**WORK TO DO**
Pull out every line in the data that has the string "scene" in it.

**DATA SHOWN**
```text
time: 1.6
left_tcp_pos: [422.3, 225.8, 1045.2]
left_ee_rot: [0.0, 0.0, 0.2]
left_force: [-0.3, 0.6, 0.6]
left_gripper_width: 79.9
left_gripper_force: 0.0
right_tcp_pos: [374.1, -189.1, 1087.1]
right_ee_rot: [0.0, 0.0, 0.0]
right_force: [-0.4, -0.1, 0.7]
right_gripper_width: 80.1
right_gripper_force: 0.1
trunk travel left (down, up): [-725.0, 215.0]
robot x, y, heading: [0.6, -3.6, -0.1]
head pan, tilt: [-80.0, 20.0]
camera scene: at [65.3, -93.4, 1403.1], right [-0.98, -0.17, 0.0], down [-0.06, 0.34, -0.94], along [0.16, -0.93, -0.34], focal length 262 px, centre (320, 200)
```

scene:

**COMPLETE RESPONSE**
camera scene: at [65.3, -93.4, 1403.1], right [-0.98, -0.17, 0.0], down [-0.06, 0.34, -0.94], along [0.16, -0.93, -0.34], focal length 262 px, centre (320, 200)
scene:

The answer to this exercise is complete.